El Dorado is the fabled city in Latin America that boasts roads paved with gold. Optimistically, Pacific Rim, a Canadian gold mining company, named its mining concession in El Salvador “El Dorado.”
Located 65 km east of the capital city of San Salvador, the project covers approximately 144 square kilometers in four separate claims. The colonial Spanish discovered gold in the district in the early 1500s, but by the late nineteenth century most of the easily mined surface gold had been dug out. Pacific Rim believes that the site could produce 1.4 million gold equivalent ounces, which it can profitably extract with modern mining technology.
Pacific Rim was granted an exploration permit for its El Dorado sites in 2002. It soon faced opposition, as locals feared that cyanide runoff would contaminate their water supplies. International experience shows that accidental spills are frequent. In its defense, the company claimed, “Had the government of El Salvador followed its laws, the El Dorado mine would be in operation today, employing thousands. The company would be the single greatest taxpayer in El Salvador. The company has met or exceeded all the legal requirements necessary for a mining permit according to El Salvador’s mining, environmental and foreign investment laws.”
Despite protests, in December 2004, the company applied to have its exploration licenses converted to an exploitation concession. The Minister of Environment and Natural Resources has to approve the company’s Environmental Impact Study (EIS) before mining can commence. After resubmitting its assessment a number of times to address specific objections, the minister failed to approve the EIS, which the company alleges is an abuse of process.

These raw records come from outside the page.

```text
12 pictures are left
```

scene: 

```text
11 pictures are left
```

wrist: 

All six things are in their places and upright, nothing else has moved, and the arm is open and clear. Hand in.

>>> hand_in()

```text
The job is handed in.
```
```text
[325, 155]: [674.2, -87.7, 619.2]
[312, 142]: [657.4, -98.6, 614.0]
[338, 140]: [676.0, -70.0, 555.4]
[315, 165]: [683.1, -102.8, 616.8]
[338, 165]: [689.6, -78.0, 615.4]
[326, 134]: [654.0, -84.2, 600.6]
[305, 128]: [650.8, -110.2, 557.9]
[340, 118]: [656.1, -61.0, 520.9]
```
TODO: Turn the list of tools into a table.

In March 2008, the Salvadoran government announced that it wanted to carry out in-depth studies of the environmental impact before granting any of the required exploitation permits. Minister of the Environment, Carlos Guerrero, explained, “Neighboring countries have serious problems with the management of the metal mining industry, and I think, with those problems, that we should be very careful.”
As the process stretched, with local protests becoming violent, Pacific Rim suspended work on the site in 2008. To break the impasse, in April 2009, Pac Rim filed international arbitration proceedings against the government of El Salvador under the Central American Free Trade Agreement (CAFTA) for $100 million in compensation. How can a Canadian company sue under a treaty to which Canada is not a party? By being transnational, it simply goes through its US subsidiary (Pac Rim Cayman). The more important question is: How can a free trade agreement force a government to approve a project that it believes poses a risk to the environment?
To answer this second question we need to turn to a dangerous clause that the US has insisted be included in all trade and investment agreements it signs. According to Article 10.7.1 of CAFTA, “No party may expropriate or nationalize a covered investment either directly or indirectly through measures equivalent to expropriation or nationalization.” It allows corporations to sue governments when they believe that a regulation or administrative decision has unfairly reduced future opportunities to profit from its investments. Under this provision, corporations take a government to an independent trade tribunal, whose judgment would be binding for all parties. While the tribunal could not force a government to withdraw the offending ruling, it could compel it to pay compensation, and Pacific Rim has estimated that its losses, which include future profits, to land in the vicinity of $100 million.
In a report by the Institute for Policy Studies, the authors concluded that “the current system of international investor protections has granted excessive powers to global corporations.” It goes on to observe that “powerful firms have exploited these rules to undermine democratic processes, often at the expense of vulnerable communities and the environment.”
The good news is that on June 1, 2012, the World Bank arbitration panel ruled that Pacific Rim “did not and does not have substantial activities in the US” to argue its case under the Central American Free Trade Agreement. The case will now move forward under El Salvador’s Investment Law, which prohibits expropriation without compensation, and where it should have been heard in the first place. While the company has suffered a setback, it really only lost on technical grounds, but the principle remains that investment agreements can be employed to frustrate the actions of democratic governments to protect their citizens.